紫綬褒章、旭日小綬章受賞の日本を代表する女優富司純子と第43回日本アカデミー賞で最優秀主演女優賞を受賞した、今活躍が目覚ましいシム・ウンギョンがW主演を務める、サントリー、資生堂、TOYOTAなど数多くの広告写真を手掛ける写真界の巨匠・上田義彦初監督作『椿の庭』が4月9日(金)にシネスイッチ銀座ほか全国順次公開となります。

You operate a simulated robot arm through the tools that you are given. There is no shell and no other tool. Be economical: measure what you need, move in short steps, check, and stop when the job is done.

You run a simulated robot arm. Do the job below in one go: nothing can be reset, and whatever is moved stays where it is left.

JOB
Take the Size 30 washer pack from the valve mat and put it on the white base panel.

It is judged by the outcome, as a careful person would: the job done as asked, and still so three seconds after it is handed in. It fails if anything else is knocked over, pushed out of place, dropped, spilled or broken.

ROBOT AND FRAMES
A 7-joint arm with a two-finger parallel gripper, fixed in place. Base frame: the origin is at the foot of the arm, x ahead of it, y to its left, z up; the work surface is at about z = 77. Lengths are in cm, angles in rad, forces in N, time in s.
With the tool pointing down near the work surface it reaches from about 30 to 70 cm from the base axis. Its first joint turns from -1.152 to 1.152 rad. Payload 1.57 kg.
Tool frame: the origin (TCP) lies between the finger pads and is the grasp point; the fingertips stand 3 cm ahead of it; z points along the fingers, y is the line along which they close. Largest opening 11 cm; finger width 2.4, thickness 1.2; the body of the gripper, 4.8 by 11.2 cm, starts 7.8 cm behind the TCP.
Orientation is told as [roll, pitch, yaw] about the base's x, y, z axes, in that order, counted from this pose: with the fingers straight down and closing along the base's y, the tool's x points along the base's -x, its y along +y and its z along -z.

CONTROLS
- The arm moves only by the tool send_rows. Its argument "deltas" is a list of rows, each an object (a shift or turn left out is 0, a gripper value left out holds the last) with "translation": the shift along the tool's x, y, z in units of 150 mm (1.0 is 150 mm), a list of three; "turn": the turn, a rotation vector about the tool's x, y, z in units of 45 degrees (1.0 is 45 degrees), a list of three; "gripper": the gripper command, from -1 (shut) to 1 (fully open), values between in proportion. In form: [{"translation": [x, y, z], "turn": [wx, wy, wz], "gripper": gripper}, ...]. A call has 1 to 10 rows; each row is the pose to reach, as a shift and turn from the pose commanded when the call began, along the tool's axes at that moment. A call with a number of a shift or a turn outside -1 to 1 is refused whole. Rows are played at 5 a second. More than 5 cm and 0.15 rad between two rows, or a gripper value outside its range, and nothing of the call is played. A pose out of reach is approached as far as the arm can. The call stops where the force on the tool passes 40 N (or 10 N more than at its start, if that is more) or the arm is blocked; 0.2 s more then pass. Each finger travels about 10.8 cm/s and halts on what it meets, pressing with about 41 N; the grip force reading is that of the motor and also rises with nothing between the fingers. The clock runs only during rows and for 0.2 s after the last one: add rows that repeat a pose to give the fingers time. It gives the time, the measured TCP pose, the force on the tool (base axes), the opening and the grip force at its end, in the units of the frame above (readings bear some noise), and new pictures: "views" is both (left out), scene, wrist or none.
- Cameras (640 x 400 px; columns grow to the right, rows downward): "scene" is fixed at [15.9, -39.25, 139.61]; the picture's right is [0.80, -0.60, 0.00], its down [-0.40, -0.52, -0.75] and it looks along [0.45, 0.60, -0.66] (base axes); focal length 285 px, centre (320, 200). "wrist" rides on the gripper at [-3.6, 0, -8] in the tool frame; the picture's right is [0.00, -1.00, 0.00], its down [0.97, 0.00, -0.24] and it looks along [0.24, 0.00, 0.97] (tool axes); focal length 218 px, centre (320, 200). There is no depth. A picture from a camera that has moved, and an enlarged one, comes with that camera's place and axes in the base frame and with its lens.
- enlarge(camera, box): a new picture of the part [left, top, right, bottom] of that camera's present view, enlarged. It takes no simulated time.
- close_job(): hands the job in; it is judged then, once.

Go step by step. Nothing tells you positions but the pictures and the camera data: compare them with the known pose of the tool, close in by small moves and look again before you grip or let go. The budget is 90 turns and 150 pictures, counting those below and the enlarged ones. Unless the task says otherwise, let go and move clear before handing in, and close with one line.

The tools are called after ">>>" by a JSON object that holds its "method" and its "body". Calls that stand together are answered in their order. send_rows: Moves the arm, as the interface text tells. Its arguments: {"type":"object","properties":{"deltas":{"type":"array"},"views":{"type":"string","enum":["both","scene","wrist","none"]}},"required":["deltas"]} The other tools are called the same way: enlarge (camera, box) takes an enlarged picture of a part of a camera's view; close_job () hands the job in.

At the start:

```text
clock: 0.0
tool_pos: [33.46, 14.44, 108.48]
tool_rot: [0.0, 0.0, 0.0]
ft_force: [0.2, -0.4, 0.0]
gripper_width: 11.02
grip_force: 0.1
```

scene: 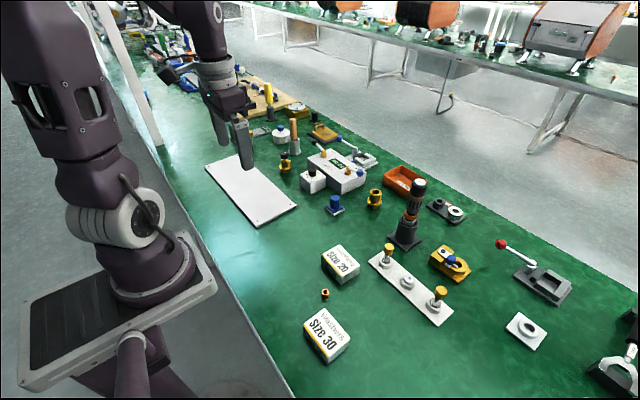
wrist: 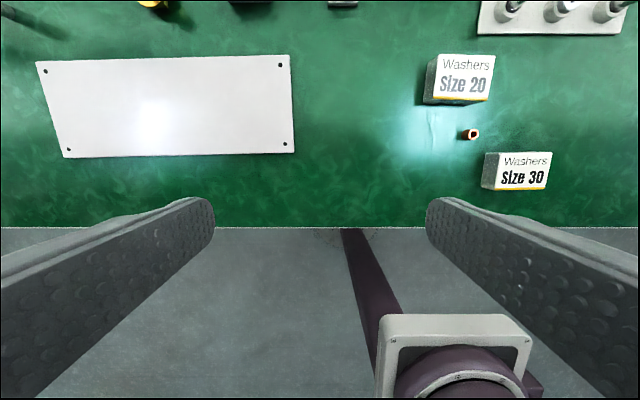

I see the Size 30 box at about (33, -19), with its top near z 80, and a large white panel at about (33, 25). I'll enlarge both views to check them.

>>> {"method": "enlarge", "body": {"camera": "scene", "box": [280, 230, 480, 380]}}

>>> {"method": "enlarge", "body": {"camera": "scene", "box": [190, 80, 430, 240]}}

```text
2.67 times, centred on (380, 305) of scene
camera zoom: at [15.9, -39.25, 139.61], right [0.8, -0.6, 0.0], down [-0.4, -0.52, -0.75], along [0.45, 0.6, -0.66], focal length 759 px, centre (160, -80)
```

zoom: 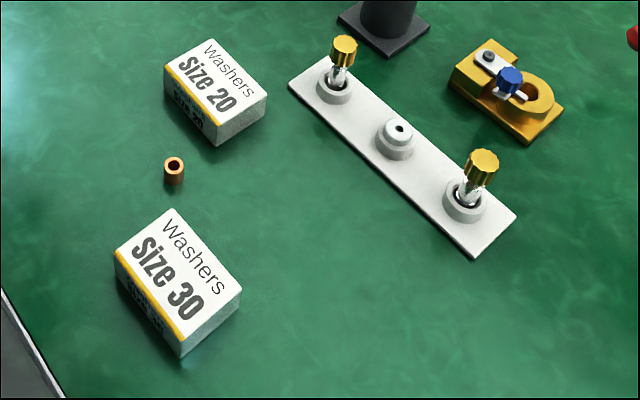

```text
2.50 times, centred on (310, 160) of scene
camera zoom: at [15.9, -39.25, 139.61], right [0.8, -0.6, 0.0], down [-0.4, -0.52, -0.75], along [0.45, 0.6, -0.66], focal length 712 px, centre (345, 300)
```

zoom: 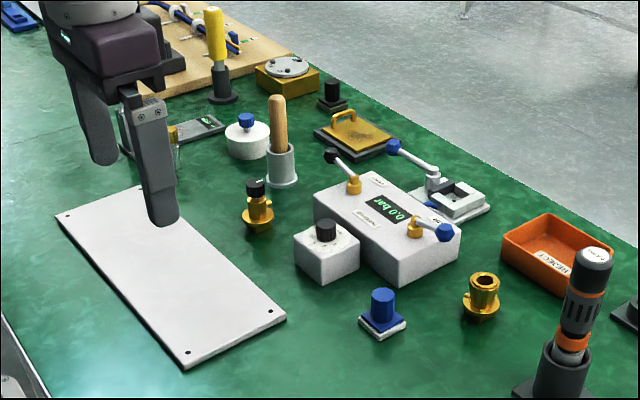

数多くの広告写真を手掛け、その卓越した美学により国内外で高い評価を得ている写真家・上田義彦氏が初の監督作品である本作公開に合わせ、映画の公開と同日に写真展を開催。展示作品は、写真集の中から厳選した写真に加え、木製大判カメラの最高峰・ディアドルフのカメラで特別に撮り下ろした作品を発表します。

 

開催概要

写真展「椿の庭」

[場所]
エプソンスクエア丸の内 エプサイトギャラリー
(東京都千代田区丸の内 3-4-1 新国際ビル 1F)

[会期]
2021年4月9日(金)〜5月12日(水) 11:00〜17:00
※休館:日曜日
※会期中の祝日、4月29日(木)、5月3日(月)、5月4日(火)、5月5日(水)は開館しています。
※状況により会期・開催時間を変更する場合があります。ご了承ください。

[内容]
エプサイトギャラリーの写真展「椿の庭」では、本映画で撮影されたフィルムから、上田氏にとって大切な、思い出深いシー ンをセレクト。展示作品は、エプソン製大判インクジェットプリンタ―SureColor「SC-P2005PS」で制作。映画『椿の庭』 の世界を、陰影豊かな写真作品で表します。上田義彦氏が紡ぐもう一つの「椿の庭」の世界を、エプサイトギャラリーでお 楽しみください。

[詳細]
https://www.epson.jp/showroom/marunouchi/epsite/gallery/exhibitions/2021/0409/

 

「椿の庭」写真展に寄せて

家には、そこに住んでいた人々の記憶が、ありとあらゆる場所や物に宿っていて、そこに佇めば、長いあいだすっかり忘れてしまっていた、とても些細な、意味ももたない様な自分だけの小さな記憶が、突然鮮明に浮かび上がってきたりすることがあります。家には、そこに住んでいた家族の記憶が宿っている。そして、そんな家がある日取り壊されてしまったとしたら。そこに宿っていたはずの家族のそれぞれの記憶は、壊されてゆく家とともに、残酷に消えてゆき、そしてもう誰にもその記憶を思い出すことは出来なくなってしまうのです。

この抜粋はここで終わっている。